As I moved through the hip-level stalks of rice, I was acutely aware of where I was stepping; a few stalks had fallen over in the rainy season’s


Diara cutting rice

wind storms, so the ground was littered with rice to be harvested.  Bending over to pick up a few grains, I could not stop thinking about the fact that the food I was collecting was to sustain us through the next rainy season.  Continuing along, I came across more stalks with empty shells. “Ugh,” I thought. “I wish I knew how to do something about this!”

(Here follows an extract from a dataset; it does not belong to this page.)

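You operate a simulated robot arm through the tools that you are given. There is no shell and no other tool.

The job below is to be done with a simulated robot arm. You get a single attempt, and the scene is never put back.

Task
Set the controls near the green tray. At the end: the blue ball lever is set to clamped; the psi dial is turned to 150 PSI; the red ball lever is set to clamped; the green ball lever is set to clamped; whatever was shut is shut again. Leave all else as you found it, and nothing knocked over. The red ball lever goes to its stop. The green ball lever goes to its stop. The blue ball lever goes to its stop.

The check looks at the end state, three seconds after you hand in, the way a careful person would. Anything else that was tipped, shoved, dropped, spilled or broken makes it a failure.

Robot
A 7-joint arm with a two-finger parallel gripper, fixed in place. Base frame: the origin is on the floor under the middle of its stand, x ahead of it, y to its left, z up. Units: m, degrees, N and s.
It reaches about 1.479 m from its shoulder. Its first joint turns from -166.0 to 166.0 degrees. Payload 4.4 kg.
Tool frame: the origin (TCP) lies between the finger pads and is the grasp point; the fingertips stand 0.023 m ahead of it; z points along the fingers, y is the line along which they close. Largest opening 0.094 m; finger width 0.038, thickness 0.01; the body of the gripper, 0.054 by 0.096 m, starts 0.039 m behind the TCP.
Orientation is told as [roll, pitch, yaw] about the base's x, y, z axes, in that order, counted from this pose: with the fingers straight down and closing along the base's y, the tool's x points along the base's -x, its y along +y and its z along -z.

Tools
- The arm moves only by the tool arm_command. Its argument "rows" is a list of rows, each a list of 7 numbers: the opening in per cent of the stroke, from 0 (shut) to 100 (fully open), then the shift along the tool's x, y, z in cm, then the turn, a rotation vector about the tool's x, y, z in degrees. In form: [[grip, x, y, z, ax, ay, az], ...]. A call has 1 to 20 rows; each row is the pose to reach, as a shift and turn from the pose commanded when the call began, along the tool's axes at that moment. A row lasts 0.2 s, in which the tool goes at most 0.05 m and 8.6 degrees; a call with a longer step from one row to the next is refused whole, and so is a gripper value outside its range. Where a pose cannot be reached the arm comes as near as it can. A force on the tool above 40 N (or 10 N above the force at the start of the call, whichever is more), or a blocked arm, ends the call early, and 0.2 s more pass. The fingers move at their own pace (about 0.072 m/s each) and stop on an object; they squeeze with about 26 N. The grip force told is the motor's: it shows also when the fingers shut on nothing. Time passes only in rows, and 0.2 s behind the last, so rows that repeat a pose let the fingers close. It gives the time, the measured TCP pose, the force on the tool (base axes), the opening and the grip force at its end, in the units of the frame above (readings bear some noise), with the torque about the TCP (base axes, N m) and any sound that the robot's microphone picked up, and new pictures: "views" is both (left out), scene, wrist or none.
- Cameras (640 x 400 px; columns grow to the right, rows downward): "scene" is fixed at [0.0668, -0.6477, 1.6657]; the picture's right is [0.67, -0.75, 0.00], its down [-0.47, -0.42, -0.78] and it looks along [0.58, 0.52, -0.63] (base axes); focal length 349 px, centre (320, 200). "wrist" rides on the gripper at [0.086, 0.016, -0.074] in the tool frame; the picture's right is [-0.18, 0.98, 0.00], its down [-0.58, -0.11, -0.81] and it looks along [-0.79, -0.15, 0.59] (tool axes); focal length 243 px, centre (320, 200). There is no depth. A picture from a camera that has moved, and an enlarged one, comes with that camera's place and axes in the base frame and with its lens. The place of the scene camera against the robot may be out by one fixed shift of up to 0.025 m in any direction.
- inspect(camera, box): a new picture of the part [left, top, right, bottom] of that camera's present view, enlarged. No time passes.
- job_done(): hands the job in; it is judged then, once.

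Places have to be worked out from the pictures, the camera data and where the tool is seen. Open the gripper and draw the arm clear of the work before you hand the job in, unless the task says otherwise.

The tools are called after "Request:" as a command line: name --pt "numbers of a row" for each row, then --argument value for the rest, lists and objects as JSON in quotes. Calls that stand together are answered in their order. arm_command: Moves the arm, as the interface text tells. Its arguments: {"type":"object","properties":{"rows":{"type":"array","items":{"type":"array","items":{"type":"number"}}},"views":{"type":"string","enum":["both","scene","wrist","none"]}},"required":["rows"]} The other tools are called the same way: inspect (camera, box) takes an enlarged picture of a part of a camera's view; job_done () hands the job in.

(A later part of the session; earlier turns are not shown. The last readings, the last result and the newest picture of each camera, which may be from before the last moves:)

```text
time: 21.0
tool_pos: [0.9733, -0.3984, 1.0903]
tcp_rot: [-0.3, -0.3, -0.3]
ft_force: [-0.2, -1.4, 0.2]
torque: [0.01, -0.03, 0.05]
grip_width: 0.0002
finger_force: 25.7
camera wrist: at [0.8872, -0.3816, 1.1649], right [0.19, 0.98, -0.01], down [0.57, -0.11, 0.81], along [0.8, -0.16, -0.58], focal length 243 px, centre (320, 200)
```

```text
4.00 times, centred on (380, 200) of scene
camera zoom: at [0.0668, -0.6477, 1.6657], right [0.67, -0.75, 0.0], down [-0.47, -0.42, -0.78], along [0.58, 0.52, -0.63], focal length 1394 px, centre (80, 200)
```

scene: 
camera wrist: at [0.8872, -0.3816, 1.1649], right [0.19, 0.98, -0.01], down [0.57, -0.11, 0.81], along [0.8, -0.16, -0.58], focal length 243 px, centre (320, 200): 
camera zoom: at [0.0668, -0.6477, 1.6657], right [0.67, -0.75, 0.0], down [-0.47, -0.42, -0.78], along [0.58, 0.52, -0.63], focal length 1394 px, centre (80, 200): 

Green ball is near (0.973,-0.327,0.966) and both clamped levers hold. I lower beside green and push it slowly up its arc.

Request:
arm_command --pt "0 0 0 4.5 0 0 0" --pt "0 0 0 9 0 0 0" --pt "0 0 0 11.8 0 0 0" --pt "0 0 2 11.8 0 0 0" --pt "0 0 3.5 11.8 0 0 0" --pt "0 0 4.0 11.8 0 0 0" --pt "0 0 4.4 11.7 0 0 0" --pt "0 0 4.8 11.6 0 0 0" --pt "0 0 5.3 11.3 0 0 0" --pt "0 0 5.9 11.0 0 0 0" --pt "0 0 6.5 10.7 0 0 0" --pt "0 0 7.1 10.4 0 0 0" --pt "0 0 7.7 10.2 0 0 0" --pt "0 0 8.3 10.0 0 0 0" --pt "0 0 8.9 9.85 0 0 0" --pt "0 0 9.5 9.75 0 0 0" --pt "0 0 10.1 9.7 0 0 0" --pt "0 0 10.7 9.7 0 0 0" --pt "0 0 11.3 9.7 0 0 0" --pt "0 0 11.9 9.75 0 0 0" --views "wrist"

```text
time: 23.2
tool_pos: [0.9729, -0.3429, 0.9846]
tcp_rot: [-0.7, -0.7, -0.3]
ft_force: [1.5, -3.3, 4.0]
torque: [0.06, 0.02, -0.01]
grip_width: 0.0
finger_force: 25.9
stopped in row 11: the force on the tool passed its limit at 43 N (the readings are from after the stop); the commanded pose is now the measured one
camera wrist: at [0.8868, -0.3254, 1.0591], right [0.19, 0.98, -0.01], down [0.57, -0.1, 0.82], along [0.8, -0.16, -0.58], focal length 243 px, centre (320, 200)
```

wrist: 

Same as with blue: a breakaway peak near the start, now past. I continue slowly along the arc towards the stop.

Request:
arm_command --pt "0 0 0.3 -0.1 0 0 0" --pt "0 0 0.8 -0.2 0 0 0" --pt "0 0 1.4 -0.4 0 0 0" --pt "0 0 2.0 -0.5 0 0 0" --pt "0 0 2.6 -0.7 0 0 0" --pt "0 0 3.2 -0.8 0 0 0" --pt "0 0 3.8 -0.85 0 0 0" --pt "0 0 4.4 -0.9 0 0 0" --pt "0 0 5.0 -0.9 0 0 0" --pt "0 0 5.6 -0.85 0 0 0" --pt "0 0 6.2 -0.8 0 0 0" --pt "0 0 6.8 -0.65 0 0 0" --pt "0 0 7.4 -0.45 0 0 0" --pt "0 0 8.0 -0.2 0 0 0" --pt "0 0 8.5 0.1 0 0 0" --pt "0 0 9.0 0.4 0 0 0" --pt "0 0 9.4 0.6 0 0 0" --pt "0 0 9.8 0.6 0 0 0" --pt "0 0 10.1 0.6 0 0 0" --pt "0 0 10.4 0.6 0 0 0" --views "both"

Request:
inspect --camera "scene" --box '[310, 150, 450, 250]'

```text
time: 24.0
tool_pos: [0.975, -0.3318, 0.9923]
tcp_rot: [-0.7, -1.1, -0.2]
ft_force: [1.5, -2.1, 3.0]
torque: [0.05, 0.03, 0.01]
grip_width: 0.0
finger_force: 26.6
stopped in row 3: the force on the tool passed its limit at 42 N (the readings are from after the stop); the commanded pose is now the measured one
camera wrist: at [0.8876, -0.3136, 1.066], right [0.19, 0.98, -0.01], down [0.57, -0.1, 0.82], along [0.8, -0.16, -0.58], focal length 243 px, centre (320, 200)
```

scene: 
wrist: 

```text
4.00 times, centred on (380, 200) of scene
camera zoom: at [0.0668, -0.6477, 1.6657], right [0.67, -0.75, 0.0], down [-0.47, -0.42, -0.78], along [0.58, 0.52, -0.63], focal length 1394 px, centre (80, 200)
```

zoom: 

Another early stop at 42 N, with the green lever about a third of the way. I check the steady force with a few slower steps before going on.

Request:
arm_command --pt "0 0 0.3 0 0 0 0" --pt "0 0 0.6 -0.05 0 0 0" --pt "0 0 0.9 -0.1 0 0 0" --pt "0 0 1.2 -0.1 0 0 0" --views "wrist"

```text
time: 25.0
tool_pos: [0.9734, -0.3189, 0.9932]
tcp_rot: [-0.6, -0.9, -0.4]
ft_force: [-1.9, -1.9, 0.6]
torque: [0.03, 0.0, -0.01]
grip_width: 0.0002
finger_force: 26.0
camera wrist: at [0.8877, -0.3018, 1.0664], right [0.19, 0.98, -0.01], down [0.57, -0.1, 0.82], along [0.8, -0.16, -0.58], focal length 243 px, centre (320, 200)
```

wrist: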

“Ñamoo, your hand is hot! You’re cutting rice so quickly,” Diara said, throwing her handful of rice into our bucket.  “No, no, I am not fast. My hand is cold.  You cut rice season to season and I have cut only one.  My hand is cold,” I replied.  This is our way of teasing each other.  Pointing out the obvious in the opposite is how I like to think of it.  The game continued. “Diatta!” Diara screamed.  (Diatta is the last name of the chief’s wife who was harvesting nearby.) “Diatta! Ñamoo’s hand is hot. She is cutting rice so quickly, come look.”  I could just make out Diatta’s blue headscarf as her head popped up, looking in our direction. “Really?!” she yelled.  “No, no, don’t come, I am slow.” I hollered back.  And so on.  Cutting rice for hours in the African sun can get tedious, and we all take to amusing ourselves with teasing banter shouted across the fields.

As lunch time drew closer, Diara announced that our bucket and bowl were full enough. Balancing the bowl on my head, and placing to bucket on hers, we trekked back towards the well to retrieve her laundry.  My stomach growled


Bucket full of rice, collecting laundry

at the thought of our lunch bowls.  Wandering ahead, the tops of Fodé

Bayo’s huts began to come into view over the towering ears of corn.  Some rice in the bowl shifted as I hit some uneven ground.  Normally, I would take these walks as an opportunity to practice balancing things on my head without having to hold on, but the contents being what they were, I kept on hand perched on the edge of the metal rim as we walked towards home.